I’m also incredibly fearful of the reaction to my “happy news.” With John, everyone was so excited. We had so much fun telling everyone! With Drew, some people looked at me like I was nuts to try again. Some people cried not-so-happy tears. I ignored them. I was happy. I marched on with the determination that my baby was going to be just fine.
Except he wasn’t. And a lot of people weren’t surprised.
So here we go again. I don’t want to worry about what other people think of our decision to have another baby. I don’t want to see the looks of certain pity. We are definitely waiting until the genetic test and the anatomy ultrasound come back clean to tell anyone, but I am tempted to hold out even longer.
I suppose if it were up to me, I’d just call everyone up in December and congratulate them on being grandparents. “We want nothing but diapers for Christmas, for no reason at all.”

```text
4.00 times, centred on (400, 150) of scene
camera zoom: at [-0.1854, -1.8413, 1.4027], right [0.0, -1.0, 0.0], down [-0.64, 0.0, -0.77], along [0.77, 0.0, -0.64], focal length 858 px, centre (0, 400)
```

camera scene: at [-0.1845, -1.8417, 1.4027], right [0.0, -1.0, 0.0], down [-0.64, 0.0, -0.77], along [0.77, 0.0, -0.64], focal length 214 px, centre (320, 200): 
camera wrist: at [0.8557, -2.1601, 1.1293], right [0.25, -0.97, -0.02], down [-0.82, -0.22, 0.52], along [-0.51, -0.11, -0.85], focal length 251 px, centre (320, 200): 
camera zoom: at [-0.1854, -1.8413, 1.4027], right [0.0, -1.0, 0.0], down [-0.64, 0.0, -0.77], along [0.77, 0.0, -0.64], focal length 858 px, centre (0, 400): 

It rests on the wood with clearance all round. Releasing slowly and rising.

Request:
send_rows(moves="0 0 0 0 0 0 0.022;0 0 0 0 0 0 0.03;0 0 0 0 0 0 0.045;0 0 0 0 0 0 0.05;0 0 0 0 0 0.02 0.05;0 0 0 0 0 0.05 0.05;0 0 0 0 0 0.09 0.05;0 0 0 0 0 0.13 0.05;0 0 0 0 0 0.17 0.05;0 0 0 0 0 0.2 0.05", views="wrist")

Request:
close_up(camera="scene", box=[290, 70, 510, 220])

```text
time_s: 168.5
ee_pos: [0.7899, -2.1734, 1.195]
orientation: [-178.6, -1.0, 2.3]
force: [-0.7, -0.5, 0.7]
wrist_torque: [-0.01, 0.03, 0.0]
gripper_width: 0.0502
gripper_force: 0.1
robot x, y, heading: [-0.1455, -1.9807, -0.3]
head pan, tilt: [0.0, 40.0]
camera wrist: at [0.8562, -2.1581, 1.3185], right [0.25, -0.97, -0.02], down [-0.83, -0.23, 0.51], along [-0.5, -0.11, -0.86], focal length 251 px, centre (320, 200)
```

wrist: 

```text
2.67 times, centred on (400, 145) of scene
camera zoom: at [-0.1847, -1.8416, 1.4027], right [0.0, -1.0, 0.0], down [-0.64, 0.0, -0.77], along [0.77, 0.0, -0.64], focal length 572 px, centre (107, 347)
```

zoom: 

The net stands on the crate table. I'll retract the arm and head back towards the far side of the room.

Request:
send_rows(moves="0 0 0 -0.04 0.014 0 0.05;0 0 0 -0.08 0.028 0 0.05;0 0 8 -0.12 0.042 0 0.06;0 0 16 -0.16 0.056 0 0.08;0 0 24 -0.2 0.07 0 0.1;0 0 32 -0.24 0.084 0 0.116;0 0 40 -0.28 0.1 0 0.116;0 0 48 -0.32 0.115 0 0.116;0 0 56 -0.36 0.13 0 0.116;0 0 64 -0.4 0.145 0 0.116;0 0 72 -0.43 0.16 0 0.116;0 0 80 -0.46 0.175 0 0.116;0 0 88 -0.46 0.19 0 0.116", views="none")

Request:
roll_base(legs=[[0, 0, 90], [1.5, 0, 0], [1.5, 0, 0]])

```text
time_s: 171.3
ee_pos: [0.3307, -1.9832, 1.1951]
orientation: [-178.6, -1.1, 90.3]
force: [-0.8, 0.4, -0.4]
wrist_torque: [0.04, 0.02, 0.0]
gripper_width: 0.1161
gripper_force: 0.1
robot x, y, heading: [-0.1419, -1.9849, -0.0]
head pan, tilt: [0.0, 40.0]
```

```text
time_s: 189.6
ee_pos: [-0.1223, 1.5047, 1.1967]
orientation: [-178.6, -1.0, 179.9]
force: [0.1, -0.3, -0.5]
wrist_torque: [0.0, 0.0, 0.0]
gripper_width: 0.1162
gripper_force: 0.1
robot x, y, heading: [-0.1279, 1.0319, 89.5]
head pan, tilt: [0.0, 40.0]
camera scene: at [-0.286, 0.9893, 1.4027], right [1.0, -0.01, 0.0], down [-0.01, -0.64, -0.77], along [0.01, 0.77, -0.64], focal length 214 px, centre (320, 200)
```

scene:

I spend Sunday with my in-laws and my best pregnancy disguise was a glass of wine. I carried it around with me and pretended to take little sips here and there. My husband drank all of his and the switched glasses with me so it would look like I drank it all. I wear Trendy Tops, which are like Belly Bands but cheaper. I’m loving yoga pants, which I actually wore to work today. I think my co-workers have guessed, but with the new job they won’t get to guess much longer. Then I just have to fool a bunch of new people.

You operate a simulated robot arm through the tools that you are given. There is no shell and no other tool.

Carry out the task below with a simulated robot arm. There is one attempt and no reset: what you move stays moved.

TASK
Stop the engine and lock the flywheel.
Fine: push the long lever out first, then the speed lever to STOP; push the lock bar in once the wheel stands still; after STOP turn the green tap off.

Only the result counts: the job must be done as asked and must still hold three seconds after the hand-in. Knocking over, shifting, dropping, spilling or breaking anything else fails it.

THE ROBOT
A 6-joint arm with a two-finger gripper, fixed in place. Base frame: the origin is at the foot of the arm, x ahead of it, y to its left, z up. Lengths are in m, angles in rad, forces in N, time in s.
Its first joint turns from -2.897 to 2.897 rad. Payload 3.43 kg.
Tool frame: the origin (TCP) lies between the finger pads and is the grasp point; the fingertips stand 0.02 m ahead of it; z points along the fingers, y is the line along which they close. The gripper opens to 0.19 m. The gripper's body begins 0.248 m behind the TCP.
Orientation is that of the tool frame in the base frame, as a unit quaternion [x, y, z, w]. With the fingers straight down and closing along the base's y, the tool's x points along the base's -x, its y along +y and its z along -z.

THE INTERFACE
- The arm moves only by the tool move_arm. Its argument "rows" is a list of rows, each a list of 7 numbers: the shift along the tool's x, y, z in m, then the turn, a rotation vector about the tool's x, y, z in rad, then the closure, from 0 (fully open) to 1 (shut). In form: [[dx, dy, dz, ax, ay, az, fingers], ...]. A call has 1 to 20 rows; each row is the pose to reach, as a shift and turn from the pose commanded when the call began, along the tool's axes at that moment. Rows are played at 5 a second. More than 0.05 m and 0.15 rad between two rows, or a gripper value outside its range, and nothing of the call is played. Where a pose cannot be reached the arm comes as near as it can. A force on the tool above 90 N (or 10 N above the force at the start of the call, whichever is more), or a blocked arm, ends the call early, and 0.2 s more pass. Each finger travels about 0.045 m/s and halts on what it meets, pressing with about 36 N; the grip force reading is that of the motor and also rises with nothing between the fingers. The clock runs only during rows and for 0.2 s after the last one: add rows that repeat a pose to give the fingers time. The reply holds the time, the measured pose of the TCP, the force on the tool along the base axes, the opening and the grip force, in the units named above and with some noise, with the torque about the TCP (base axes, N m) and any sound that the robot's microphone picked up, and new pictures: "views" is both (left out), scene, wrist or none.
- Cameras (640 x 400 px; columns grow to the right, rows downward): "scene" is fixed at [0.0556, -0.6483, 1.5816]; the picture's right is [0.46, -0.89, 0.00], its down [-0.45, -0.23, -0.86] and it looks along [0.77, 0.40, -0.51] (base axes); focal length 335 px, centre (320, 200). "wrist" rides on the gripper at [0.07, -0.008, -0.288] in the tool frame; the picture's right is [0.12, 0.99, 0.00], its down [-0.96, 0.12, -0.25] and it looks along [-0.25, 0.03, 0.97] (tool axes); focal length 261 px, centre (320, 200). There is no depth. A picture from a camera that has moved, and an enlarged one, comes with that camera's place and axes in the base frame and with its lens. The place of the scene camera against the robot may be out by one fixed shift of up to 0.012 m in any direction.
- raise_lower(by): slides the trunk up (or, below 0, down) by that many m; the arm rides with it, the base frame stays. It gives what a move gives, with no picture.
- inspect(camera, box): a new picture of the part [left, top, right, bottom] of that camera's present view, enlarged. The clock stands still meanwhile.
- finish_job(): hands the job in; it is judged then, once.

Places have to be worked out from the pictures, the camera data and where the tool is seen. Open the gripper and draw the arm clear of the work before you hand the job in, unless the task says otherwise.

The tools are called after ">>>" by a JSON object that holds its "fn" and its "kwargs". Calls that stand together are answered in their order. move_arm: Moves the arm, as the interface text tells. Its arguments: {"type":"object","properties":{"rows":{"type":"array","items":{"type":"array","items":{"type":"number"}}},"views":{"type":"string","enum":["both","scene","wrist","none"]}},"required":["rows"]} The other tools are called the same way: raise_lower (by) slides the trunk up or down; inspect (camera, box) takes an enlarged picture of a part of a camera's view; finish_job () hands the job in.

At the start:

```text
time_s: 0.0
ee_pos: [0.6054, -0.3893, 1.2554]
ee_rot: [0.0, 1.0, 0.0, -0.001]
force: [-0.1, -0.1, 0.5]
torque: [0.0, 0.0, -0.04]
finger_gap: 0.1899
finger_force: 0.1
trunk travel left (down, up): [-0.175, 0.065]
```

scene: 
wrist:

My best friend is pregnant with her second child - a boy. I call her and we talk about horses and work and the new job, but we never discuss her pregnancy and certainly not mine. It feels strange to keep something from the one person who could likely understand me best.
At some point, the reactions of the people who love me most have done something to me that I can’t seem to wish away: I am more afraid to tell people that I am pregnant than I would be to tell them I am having another dead baby.

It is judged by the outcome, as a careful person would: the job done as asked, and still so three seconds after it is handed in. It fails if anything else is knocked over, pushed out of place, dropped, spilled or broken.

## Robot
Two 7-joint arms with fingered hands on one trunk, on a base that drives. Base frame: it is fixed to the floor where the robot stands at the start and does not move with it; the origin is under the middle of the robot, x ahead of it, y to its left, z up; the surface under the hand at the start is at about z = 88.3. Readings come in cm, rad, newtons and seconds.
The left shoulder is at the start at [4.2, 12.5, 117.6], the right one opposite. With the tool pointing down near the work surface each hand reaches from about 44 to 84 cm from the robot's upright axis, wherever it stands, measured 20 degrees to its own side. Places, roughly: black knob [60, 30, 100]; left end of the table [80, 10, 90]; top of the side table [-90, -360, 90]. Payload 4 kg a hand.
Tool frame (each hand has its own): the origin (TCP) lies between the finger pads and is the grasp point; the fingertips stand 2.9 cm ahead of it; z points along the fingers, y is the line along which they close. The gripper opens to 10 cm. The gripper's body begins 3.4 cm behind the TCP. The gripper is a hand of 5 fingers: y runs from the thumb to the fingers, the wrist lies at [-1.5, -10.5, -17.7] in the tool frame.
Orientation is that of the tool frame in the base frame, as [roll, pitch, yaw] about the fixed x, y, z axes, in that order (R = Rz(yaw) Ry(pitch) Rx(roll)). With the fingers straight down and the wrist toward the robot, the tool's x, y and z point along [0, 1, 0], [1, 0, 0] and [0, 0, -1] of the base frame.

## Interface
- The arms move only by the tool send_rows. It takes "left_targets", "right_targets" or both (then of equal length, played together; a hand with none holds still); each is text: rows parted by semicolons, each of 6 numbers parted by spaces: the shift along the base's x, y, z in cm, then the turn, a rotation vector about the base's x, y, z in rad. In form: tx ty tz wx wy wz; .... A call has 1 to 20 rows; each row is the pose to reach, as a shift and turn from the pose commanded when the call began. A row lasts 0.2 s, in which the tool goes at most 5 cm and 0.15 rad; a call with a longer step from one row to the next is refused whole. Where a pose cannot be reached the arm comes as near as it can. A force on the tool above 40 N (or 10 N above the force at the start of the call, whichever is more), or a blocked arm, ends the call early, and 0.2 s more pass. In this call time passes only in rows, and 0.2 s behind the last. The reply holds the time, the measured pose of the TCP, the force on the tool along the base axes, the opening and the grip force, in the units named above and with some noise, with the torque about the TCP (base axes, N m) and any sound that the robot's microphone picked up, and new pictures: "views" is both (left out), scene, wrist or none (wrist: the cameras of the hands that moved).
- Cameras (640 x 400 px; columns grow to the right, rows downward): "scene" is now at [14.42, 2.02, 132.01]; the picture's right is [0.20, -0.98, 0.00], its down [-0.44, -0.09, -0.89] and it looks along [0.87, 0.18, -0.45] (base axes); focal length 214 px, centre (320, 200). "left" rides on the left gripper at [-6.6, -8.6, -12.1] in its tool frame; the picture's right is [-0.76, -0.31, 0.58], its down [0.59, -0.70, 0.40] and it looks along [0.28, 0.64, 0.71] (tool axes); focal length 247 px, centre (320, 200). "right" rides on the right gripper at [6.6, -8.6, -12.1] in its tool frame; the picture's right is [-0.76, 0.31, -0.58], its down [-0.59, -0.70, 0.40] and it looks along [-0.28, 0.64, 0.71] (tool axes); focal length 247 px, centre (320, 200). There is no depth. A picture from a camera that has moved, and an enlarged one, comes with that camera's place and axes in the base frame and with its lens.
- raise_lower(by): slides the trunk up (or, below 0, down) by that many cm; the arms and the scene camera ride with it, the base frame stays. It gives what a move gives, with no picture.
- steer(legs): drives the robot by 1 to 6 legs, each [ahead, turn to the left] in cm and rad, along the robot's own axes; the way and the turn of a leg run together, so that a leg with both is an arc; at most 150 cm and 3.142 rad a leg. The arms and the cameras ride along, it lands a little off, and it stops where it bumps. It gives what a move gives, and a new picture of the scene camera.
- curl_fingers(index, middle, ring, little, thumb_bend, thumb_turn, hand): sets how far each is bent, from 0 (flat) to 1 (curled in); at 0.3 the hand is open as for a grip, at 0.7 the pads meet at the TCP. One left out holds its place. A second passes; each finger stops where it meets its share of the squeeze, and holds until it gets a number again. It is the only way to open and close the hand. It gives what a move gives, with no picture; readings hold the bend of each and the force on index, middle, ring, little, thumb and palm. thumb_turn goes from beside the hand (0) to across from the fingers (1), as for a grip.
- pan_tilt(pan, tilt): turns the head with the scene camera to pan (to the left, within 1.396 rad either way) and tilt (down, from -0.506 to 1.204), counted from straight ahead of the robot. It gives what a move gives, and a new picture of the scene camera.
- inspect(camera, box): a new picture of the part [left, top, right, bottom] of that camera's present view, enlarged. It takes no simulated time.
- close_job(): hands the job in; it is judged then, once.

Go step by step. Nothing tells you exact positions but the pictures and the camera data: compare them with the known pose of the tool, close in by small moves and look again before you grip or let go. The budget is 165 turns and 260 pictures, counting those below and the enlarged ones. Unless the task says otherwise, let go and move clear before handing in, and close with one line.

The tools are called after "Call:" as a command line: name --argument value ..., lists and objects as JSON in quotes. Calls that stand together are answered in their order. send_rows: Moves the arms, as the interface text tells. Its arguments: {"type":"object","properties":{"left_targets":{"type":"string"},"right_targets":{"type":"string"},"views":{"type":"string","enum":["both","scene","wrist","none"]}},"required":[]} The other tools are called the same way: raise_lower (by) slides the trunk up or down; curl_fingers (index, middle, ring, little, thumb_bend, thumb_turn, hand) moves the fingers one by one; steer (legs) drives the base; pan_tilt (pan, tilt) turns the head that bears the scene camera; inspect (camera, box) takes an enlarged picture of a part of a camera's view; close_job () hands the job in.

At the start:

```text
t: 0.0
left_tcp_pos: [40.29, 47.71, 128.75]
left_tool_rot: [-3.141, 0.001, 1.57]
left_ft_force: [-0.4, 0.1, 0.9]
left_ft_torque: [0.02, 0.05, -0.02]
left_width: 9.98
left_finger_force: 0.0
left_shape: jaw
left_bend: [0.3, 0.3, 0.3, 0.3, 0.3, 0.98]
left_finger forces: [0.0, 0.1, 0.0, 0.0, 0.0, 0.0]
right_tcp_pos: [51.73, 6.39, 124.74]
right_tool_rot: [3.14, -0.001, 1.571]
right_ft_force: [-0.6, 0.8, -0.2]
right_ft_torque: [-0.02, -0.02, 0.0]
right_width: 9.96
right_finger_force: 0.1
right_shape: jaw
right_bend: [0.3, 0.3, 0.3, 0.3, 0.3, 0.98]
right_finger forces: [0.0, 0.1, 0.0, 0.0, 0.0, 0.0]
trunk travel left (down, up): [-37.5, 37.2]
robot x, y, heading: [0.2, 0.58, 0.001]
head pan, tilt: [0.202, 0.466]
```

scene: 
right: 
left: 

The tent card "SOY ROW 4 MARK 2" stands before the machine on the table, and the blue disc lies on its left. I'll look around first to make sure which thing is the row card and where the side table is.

In my final therapy session, I talked with my counselor about my boys and how now that I am so far away from the terminations, I don’t ever regret them. I love them and they are a part of me, and I wouldn’t “un do” them. While their deaths were traumatic in every way, their lives have become something I carry with me every day. I would miss them if I didn’t have their little spirits with me. That’s a new feeling and it feels pretty good.
That means that even if this pregnancy doesn’t work out the way all pregnancies should just work out, I won’t regret getting pregnant this fourth time.
I just wonder if everyone else would regret it for me.